It's nowhere nearly as good as iLife though, and that's the thing. Let me give you a little example. I work for a moderately large regional bank and we are very strictly a windows-only environment -- there's even a push within a certain faction of the IS department to ditch novell and go to full on AD. However, the training department wanted to distribute videos to the various branches telling them about policy changes and what not. Now what sort of system did they get? iMac G5 with a big-ass 250GB hard drive. They shoot the video using a DV camera, transfer the video over firewire into the iMac and do all the editing they have to in iMovie. It's so simple that one person can do the whole operation with just a half hour training session. That is the sort of value you get out of the box with a Mac.
Meh. To each their own. Me, I'd just use Premiere Pro. On my dual processor PC. Whee.
This is false for both the high end and portable markets. Compare a PowerMac G5 to a similarly spec'ed workstation from Dell and tell me which comes out on top. Likewise, when it comes to laptops Apple's offerings are extremely competative with their x86 counterparts. I don't think anyone can argue that the Powerbook line is anything but pure sex.

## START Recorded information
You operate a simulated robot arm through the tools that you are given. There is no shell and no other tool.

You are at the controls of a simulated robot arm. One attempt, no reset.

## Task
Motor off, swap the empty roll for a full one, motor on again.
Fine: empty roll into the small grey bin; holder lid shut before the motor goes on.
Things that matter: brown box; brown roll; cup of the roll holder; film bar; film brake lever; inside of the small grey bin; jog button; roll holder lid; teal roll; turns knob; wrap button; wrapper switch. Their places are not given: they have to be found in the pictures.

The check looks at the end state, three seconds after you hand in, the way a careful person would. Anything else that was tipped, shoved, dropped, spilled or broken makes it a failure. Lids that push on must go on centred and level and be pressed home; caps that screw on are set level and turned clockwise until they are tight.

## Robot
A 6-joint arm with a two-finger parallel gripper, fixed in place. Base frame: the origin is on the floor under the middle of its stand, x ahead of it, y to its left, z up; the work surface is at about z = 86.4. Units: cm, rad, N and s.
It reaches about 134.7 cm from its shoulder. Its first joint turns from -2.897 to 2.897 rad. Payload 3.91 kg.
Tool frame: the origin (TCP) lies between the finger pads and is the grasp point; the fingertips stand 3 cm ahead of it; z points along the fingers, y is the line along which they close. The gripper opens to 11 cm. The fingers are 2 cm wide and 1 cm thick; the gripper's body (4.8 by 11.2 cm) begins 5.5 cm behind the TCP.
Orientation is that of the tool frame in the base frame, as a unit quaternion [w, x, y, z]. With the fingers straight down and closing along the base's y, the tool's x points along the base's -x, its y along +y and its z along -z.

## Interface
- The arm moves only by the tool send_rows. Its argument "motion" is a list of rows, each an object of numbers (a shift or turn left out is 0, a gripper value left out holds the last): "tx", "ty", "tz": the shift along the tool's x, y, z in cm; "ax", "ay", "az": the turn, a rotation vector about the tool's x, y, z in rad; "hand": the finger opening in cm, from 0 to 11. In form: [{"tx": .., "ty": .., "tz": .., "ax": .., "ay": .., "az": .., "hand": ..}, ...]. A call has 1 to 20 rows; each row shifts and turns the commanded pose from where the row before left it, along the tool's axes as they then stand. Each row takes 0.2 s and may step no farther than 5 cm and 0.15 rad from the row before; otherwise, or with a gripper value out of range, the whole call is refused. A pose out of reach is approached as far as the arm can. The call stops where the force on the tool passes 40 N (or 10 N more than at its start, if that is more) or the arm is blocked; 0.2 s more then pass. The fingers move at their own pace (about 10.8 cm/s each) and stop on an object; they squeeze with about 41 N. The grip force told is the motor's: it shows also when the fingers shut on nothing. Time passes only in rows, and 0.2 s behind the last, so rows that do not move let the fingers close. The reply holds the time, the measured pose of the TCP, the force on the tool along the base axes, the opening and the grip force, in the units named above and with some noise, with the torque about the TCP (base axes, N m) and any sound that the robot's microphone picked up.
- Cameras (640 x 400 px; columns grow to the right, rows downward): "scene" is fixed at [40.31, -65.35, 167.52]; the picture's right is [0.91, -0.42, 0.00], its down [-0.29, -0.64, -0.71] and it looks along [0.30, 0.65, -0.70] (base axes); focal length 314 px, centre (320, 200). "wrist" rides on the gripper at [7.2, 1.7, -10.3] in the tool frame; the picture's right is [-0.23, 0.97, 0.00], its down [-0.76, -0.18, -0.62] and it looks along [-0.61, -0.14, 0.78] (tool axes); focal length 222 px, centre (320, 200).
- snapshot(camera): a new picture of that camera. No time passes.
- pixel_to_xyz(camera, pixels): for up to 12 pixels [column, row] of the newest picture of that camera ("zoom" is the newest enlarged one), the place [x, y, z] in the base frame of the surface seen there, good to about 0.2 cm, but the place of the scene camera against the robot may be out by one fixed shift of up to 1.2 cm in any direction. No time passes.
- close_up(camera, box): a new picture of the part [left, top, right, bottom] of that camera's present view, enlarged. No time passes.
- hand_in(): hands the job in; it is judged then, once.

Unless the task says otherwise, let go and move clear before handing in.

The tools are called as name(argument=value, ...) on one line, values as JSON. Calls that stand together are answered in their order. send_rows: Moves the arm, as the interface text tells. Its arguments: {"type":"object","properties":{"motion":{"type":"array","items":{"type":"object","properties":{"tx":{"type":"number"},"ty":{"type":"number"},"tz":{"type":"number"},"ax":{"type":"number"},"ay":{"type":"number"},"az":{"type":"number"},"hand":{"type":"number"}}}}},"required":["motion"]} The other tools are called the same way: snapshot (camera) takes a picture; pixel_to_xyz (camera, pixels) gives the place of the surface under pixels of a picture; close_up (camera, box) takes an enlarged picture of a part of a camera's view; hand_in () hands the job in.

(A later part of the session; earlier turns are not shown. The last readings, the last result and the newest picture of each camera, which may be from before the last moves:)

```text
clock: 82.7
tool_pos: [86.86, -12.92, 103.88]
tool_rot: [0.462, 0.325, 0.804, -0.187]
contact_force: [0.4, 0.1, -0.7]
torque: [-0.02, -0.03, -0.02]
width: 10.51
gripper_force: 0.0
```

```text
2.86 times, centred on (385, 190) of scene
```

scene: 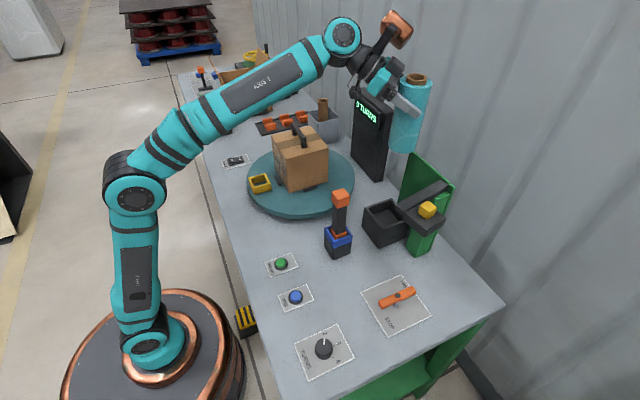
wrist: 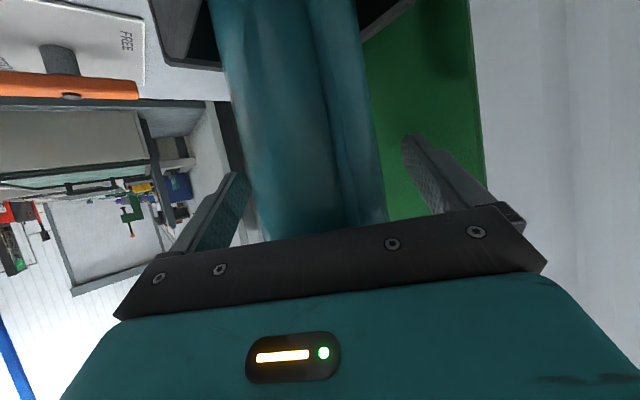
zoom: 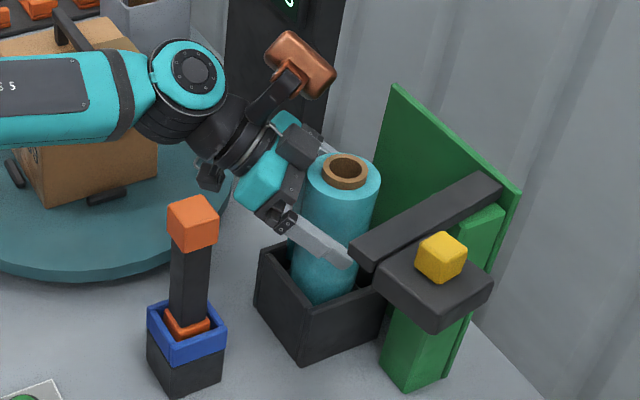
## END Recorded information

I did. Did you not read my post? You can buy a dual processor Opteron (server processor) with double the RAM etc for less. Just doesn't seem to be a big value thing. Same with the notebooks. You can buy a 2GHz Pentium M-based Dell with 100GB 7200 RPM HD, dual channel 533MHz DDR RAM for the same price as the top of the line powerbook. Pentium M demolishes ALL. And it's already faster. So yeah. I'm just digging out existing prices. If you like Apple, go with an Apple. If you don't, then don't go with an Apple. It's
ALL about which you prefer personally. The numbers say that x86-based PCs are slightly cheaper for somewhat better hardware.